Il Veneto con i suoi 180 autovelox fissi  è tra le regioni più severe sul fronte della sicurezza stradale.
L’autovelox finisce nel mirino del governo
, con il ministro delle Infrastrutture e Trasporti, Matteo Salvini, che chiede di “intervenire in modo definitivo” sul loro utilizzo “per evitare gli usi impropri, visto che in alcuni casi vengono usati solo per fare cassa“. “Bisogna trovare il modo – ha detto Salvini rispondendo al ‘Question Time’ alla Camera – di avere bilanci più sani senza pesare sulle tasche degli automobilisti e motociclisti senza realizzare una reale sicurezza stradale”.
Il ministro inoltre ribadisce che il Mit è “al lavoro per una revisione integrale del codice stradale che riguarderà anche la mobilità a 2 ruote e i monopattini che per molti sono un’opportunità mentre per altri un problema”. Un pacchetto organico di revisione del codice della strada” che riguarderà anche i dispositivi come gli autovelox.

NEL 2021 INCASSI PER QUASI 47 MILIONI DI EURO

A condividere la posizione di Salvini il Codacons che ricorda come, solo nel 2021, in base ai dati ufficiali sui proventi delle sanzioni stradali pubblicati dagli enti locali, gli autovelox nelle principali 21 città italiane, hanno generato incassi per 46,9 milioni di euro . Il record spetta a Milano che, grazie agli strumenti di rilevazione automatica della velocità, ha elevato sanzioni per 12,9 milioni di euro, seguita da Genova (6,2 milioni di euro) e Torino (5 milioni).

Non mancano poi casi paradossali, come il comune di Melpignano in provincia di Lecce che nel 2021, grazie agli autovelox installati sul suo territorio, ha generato incassi per 4.986.830 euro, più di Roma, Firenze e Bologna. O un piccolo comune delle Dolomiti, Colle Santa Lucia (Bl), che ha incassato grazie all’autovelox oltre 552mila euro in un anno, nonostante conti meno di 360 abitanti.
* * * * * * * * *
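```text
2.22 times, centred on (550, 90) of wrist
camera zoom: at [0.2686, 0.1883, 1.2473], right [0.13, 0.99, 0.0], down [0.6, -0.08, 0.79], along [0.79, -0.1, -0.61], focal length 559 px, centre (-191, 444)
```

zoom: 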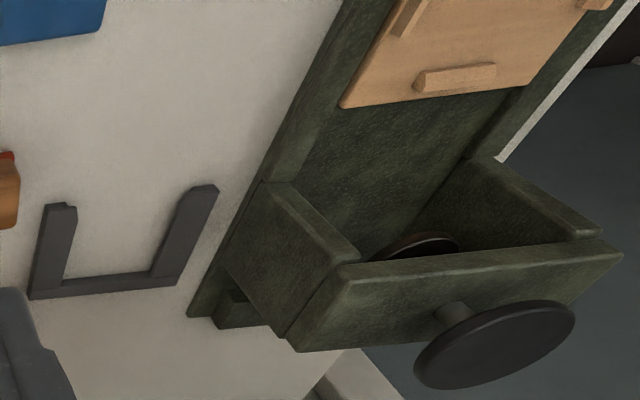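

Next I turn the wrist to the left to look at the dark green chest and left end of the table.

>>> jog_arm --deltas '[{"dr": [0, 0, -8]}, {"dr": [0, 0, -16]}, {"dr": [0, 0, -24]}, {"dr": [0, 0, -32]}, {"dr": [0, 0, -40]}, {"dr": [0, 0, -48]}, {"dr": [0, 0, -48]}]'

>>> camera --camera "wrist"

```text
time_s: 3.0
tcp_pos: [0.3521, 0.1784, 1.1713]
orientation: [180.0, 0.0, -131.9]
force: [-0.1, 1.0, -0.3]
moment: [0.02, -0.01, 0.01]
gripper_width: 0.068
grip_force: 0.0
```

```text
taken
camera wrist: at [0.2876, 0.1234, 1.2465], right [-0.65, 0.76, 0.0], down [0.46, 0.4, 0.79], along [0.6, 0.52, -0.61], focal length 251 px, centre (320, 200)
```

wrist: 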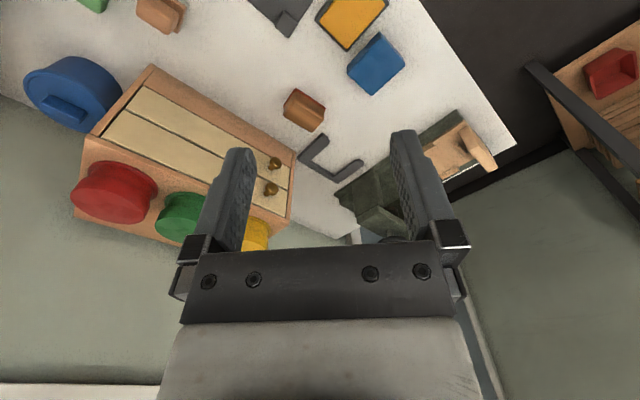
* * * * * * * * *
“La velocità eccessiva continua a produrre morti e meriti sulle nostre strade, e in tal senso gli autovelox, se installati correttamente e nel rispetto delle leggi, possono contribuire a salvare vite umane – afferma il presidente Carlo Rienzi – Troppo spesso però il loro utilizzo non ha niente a che vedere con la sicurezza stradale, ed è finalizzato unicamente a coprire i buchi di bilancio dei comuni, con un doppio danno per i cittadini, tartassati dalle multe elevate da autovelox nascosti dietro alberi e siepi, senza beneficiare di un incremento della sicurezza sulle strade”.

Sulla stessa linea Massimiliano Dona, presidente dell‘Unione Nazionale Consumatori, che chiede però al ministro di “sentire anche le associazioni di consumatori”. “Abbiamo depositato da anni in Parlamento le proposte di modifica al codice della strada per aumentare la sicurezza, evitando al tempo stesso abusi”, sottolinea, spiegando che “sugli autovelox fissi, ad esempio, chiediamo da anni che siano i Prefetti a fissare i limiti di velocità, visto che già li devono autorizzare con un loro decreto e che sia una loro responsabilità decidere l’esatta posizione e non il semplice km della postazione di controllo, troppo spesso piazzato in modo nascosto dai comuni subito dopo una curva e non correttamente segnalato e visibile come prevede il Cds”.

“Basta on il vizietto di alcuni sindaci di piazzare il semavelox e poi ridurre la durata del giallo sotto i 4 secondi, complice il vuoto normativo che non fissa la sua durata minima o piazzare un autovelox e poi ridurre il limite di velocità in modo ingiustificato da 90 a 70 Km/h o 50 km/h, tanto per fare cassa” conclude Dona.

Ma davvero i comuni fanno ‘cassa’, come dice Salvini, con i soldi delle multe? “Togliere quei soldi ai comuni sarebbe un bel problema – spiega Carlo Rapicavoli, direttore generale di Upi veneto al Corriere), i comuni incassano il denaro delle multe perché lo prevede il codice della strada, che vincola le somme al reinvestimento in sicurezza stradale e prevenzione – spiega – venissero meno quei fondi lo Stato dovrebbe intervenire con risorse proprie, i controlli sono stringenti, i comuni sono obbligati a rendicontare tutte le spese”.